* YOUR OBJECTIVE:
Return each line of the listing below, unchanged, and omit the images. Put each line that is not blank into a JSON list as a string.

* DATASET EXTRACT:
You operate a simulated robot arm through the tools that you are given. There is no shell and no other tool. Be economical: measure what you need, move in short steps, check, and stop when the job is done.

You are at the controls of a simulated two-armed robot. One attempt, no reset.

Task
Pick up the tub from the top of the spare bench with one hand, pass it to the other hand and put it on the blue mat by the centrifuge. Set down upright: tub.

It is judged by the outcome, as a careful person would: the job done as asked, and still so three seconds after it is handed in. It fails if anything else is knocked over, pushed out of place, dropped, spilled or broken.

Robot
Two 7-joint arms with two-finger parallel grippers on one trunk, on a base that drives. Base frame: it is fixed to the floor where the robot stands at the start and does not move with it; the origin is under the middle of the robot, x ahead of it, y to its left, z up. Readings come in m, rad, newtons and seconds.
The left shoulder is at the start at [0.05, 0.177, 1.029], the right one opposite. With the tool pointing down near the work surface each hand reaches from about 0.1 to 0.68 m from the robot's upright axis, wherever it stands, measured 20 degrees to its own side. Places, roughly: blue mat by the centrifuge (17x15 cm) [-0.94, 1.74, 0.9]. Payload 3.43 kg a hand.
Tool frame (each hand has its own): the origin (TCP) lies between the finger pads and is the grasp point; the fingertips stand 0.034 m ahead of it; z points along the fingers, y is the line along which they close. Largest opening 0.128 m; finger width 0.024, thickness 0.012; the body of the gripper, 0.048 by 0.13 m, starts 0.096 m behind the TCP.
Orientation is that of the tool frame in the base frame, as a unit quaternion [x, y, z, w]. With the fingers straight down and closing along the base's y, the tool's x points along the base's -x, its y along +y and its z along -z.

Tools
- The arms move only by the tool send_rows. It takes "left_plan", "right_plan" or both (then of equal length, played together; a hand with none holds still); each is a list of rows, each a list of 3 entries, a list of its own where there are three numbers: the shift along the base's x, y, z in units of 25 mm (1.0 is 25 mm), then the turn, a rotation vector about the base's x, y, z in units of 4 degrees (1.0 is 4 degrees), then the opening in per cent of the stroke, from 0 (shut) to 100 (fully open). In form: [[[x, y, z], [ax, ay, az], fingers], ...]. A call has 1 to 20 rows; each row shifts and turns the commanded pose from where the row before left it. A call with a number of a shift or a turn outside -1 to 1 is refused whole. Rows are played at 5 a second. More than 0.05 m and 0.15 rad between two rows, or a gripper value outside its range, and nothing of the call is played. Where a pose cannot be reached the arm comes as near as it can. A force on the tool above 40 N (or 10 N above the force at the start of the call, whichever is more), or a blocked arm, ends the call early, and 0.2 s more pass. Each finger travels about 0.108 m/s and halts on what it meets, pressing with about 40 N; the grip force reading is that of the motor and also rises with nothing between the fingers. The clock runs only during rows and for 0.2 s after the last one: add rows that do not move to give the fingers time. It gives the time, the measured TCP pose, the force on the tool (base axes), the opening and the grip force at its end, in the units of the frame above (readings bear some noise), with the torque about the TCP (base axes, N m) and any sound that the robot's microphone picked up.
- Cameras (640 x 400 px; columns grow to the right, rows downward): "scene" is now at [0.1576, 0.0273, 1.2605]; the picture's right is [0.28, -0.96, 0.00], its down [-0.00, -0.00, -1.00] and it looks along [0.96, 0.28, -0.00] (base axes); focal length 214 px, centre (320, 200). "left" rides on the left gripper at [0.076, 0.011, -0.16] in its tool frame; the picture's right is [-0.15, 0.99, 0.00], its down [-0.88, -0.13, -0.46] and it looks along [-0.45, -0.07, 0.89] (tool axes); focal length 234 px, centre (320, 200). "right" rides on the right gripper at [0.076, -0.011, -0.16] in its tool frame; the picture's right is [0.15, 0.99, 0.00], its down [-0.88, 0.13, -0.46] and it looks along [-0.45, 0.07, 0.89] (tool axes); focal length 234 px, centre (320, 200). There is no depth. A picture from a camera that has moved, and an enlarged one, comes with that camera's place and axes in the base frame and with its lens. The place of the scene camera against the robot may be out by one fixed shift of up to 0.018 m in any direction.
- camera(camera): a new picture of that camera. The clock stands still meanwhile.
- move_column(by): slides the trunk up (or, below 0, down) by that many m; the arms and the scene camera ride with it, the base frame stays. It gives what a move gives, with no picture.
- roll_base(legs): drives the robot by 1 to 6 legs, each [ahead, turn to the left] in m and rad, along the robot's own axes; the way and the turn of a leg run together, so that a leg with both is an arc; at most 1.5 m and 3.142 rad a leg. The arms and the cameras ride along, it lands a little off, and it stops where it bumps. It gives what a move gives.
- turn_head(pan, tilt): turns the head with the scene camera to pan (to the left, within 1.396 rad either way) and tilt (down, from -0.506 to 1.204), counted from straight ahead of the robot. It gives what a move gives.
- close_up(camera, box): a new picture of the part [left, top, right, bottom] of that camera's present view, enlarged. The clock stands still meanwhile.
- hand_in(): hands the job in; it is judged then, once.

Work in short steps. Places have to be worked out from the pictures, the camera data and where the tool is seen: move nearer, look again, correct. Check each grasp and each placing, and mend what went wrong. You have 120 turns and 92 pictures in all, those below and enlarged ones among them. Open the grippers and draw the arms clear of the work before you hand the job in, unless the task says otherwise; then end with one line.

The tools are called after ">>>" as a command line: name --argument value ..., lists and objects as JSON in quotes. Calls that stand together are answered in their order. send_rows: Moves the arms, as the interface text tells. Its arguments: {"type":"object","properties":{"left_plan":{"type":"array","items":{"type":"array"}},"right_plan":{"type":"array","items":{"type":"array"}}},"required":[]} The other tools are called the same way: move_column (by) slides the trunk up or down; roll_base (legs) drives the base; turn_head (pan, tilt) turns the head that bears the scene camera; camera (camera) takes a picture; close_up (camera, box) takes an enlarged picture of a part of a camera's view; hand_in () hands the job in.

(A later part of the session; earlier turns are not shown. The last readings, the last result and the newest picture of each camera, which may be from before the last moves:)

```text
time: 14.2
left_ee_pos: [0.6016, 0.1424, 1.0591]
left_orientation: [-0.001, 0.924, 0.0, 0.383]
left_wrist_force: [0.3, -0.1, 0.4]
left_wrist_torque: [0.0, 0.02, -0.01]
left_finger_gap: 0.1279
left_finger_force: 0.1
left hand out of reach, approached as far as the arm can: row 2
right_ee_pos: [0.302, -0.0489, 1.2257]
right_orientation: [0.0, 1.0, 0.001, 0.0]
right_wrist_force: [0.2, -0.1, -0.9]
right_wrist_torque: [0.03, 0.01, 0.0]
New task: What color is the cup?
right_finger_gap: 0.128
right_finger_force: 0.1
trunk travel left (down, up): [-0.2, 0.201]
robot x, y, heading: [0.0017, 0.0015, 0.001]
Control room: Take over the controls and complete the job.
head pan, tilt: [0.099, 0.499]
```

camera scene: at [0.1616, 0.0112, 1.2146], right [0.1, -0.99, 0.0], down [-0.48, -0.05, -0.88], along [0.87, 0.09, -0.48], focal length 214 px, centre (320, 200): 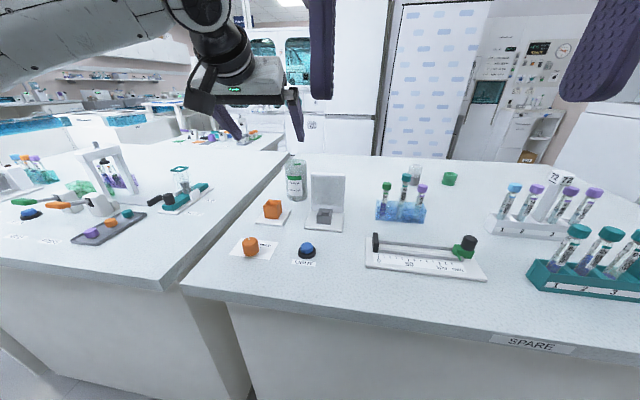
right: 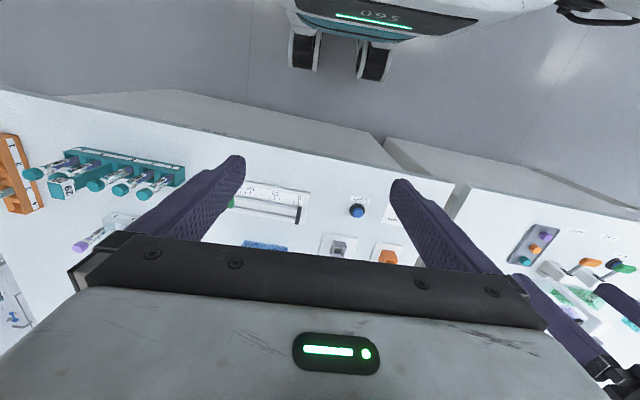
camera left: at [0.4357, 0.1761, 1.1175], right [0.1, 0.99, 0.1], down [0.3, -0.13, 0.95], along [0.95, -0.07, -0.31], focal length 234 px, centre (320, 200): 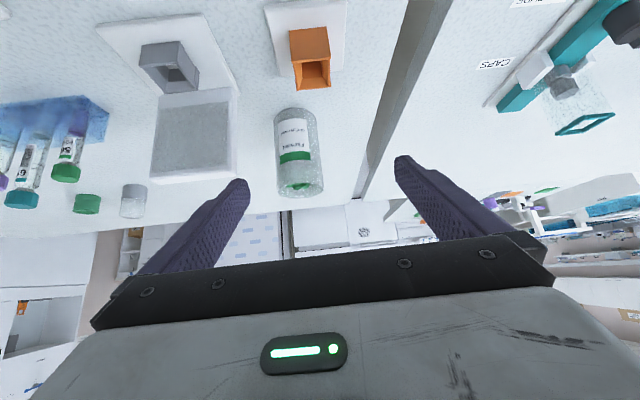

* CORRECT RESULT:
[
  "You operate a simulated robot arm through the tools that you are given. There is no shell and no other tool. Be economical: measure what you need, move in short steps, check, and stop when the job is done.",
  "You are at the controls of a simulated two-armed robot. One attempt, no reset.",
  "Task",
  "Pick up the tub from the top of the spare bench with one hand, pass it to the other hand and put it on the blue mat by the centrifuge. Set down upright: tub.",
  "It is judged by the outcome, as a careful person would: the job done as asked, and still so three seconds after it is handed in. It fails if anything else is knocked over, pushed out of place, dropped, spilled or broken.",
  "Robot",
  "Two 7-joint arms with two-finger parallel grippers on one trunk, on a base that drives. Base frame: it is fixed to the floor where the robot stands at the start and does not move with it; the origin is under the middle of the robot, x ahead of it, y to its left, z up. Readings come in m, rad, newtons and seconds.",
  "The left shoulder is at the start at [0.05, 0.177, 1.029], the right one opposite. With the tool pointing down near the work surface each hand reaches from about 0.1 to 0.68 m from the robot's upright axis, wherever it stands, measured 20 degrees to its own side. Places, roughly: blue mat by the centrifuge (17x15 cm) [-0.94, 1.74, 0.9]. Payload 3.43 kg a hand.",
  "Tool frame (each hand has its own): the origin (TCP) lies between the finger pads and is the grasp point; the fingertips stand 0.034 m ahead of it; z points along the fingers, y is the line along which they close. Largest opening 0.128 m; finger width 0.024, thickness 0.012; the body of the gripper, 0.048 by 0.13 m, starts 0.096 m behind the TCP.",
  "Orientation is that of the tool frame in the base frame, as a unit quaternion [x, y, z, w]. With the fingers straight down and closing along the base's y, the tool's x points along the base's -x, its y along +y and its z along -z.",
  "Tools",
  "- The arms move only by the tool send_rows. It takes \"left_plan\", \"right_plan\" or both (then of equal length, played together; a hand with none holds still); each is a list of rows, each a list of 3 entries, a list of its own where there are three numbers: the shift along the base's x, y, z in units of 25 mm (1.0 is 25 mm), then the turn, a rotation vector about the base's x, y, z in units of 4 degrees (1.0 is 4 degrees), then the opening in per cent of the stroke, from 0 (shut) to 100 (fully open). In form: [[[x, y, z], [ax, ay, az], fingers], ...]. A call has 1 to 20 rows; each row shifts and turns the commanded pose from where the row before left it. A call with a number of a shift or a turn outside -1 to 1 is refused whole. Rows are played at 5 a second. More than 0.05 m and 0.15 rad between two rows, or a gripper value outside its range, and nothing of the call is played. Where a pose cannot be reached the arm comes as near as it can. A force on the tool above 40 N (or 10 N above the force at the start of the call, whichever is more), or a blocked arm, ends the call early, and 0.2 s more pass. Each finger travels about 0.108 m/s and halts on what it meets, pressing with about 40 N; the grip force reading is that of the motor and also rises with nothing between the fingers. The clock runs only during rows and for 0.2 s after the last one: add rows that do not move to give the fingers time. It gives the time, the measured TCP pose, the force on the tool (base axes), the opening and the grip force at its end, in the units of the frame above (readings bear some noise), with the torque about the TCP (base axes, N m) and any sound that the robot's microphone picked up.",
  "- Cameras (640 x 400 px; columns grow to the right, rows downward): \"scene\" is now at [0.1576, 0.0273, 1.2605]; the picture's right is [0.28, -0.96, 0.00], its down [-0.00, -0.00, -1.00] and it looks along [0.96, 0.28, -0.00] (base axes); focal length 214 px, centre (320, 200). \"left\" rides on the left gripper at [0.076, 0.011, -0.16] in its tool frame; the picture's right is [-0.15, 0.99, 0.00], its down [-0.88, -0.13, -0.46] and it looks along [-0.45, -0.07, 0.89] (tool axes); focal length 234 px, centre (320, 200). \"right\" rides on the right gripper at [0.076, -0.011, -0.16] in its tool frame; the picture's right is [0.15, 0.99, 0.00], its down [-0.88, 0.13, -0.46] and it looks along [-0.45, 0.07, 0.89] (tool axes); focal length 234 px, centre (320, 200). There is no depth. A picture from a camera that has moved, and an enlarged one, comes with that camera's place and axes in the base frame and with its lens. The place of the scene camera against the robot may be out by one fixed shift of up to 0.018 m in any direction.",
  "- camera(camera): a new picture of that camera. The clock stands still meanwhile.",
  "- move_column(by): slides the trunk up (or, below 0, down) by that many m; the arms and the scene camera ride with it, the base frame stays. It gives what a move gives, with no picture.",
  "- roll_base(legs): drives the robot by 1 to 6 legs, each [ahead, turn to the left] in m and rad, along the robot's own axes; the way and the turn of a leg run together, so that a leg with both is an arc; at most 1.5 m and 3.142 rad a leg. The arms and the cameras ride along, it lands a little off, and it stops where it bumps. It gives what a move gives.",
  "- turn_head(pan, tilt): turns the head with the scene camera to pan (to the left, within 1.396 rad either way) and tilt (down, from -0.506 to 1.204), counted from straight ahead of the robot. It gives what a move gives.",
  "- close_up(camera, box): a new picture of the part [left, top, right, bottom] of that camera's present view, enlarged. The clock stands still meanwhile.",
  "- hand_in(): hands the job in; it is judged then, once.",
  "Work in short steps. Places have to be worked out from the pictures, the camera data and where the tool is seen: move nearer, look again, correct. Check each grasp and each placing, and mend what went wrong. You have 120 turns and 92 pictures in all, those below and enlarged ones among them. Open the grippers and draw the arms clear of the work before you hand the job in, unless the task says otherwise; then end with one line.",
  "The tools are called after \">>>\" as a command line: name --argument value ..., lists and objects as JSON in quotes. Calls that stand together are answered in their order. send_rows: Moves the arms, as the interface text tells. Its arguments: {\"type\":\"object\",\"properties\":{\"left_plan\":{\"type\":\"array\",\"items\":{\"type\":\"array\"}},\"right_plan\":{\"type\":\"array\",\"items\":{\"type\":\"array\"}}},\"required\":[]} The other tools are called the same way: move_column (by) slides the trunk up or down; roll_base (legs) drives the base; turn_head (pan, tilt) turns the head that bears the scene camera; camera (camera) takes a picture; close_up (camera, box) takes an enlarged picture of a part of a camera's view; hand_in () hands the job in.",
  "(A later part of the session; earlier turns are not shown. The last readings, the last result and the newest picture of each camera, which may be from before the last moves:)",
  "```text",
  "time: 14.2",
  "left_ee_pos: [0.6016, 0.1424, 1.0591]",
  "left_orientation: [-0.001, 0.924, 0.0, 0.383]",
  "left_wrist_force: [0.3, -0.1, 0.4]",
  "left_wrist_torque: [0.0, 0.02, -0.01]",
  "left_finger_gap: 0.1279",
  "left_finger_force: 0.1",
  "left hand out of reach, approached as far as the arm can: row 2",
  "right_ee_pos: [0.302, -0.0489, 1.2257]",
  "right_orientation: [0.0, 1.0, 0.001, 0.0]",
  "right_wrist_force: [0.2, -0.1, -0.9]",
  "right_wrist_torque: [0.03, 0.01, 0.0]",
  "New task: What color is the cup?",
  "right_finger_gap: 0.128",
  "right_finger_force: 0.1",
  "trunk travel left (down, up): [-0.2, 0.201]",
  "robot x, y, heading: [0.0017, 0.0015, 0.001]",
  "Control room: Take over the controls and complete the job.",
  "head pan, tilt: [0.099, 0.499]",
  "```",
  "camera scene: at [0.1616, 0.0112, 1.2146], right [0.1, -0.99, 0.0], down [-0.48, -0.05, -0.88], along [0.87, 0.09, -0.48], focal length 214 px, centre (320, 200): ",
  "right: ",
  "camera left: at [0.4357, 0.1761, 1.1175], right [0.1, 0.99, 0.1], down [0.3, -0.13, 0.95], along [0.95, -0.07, -0.31], focal length 234 px, centre (320, 200): "
]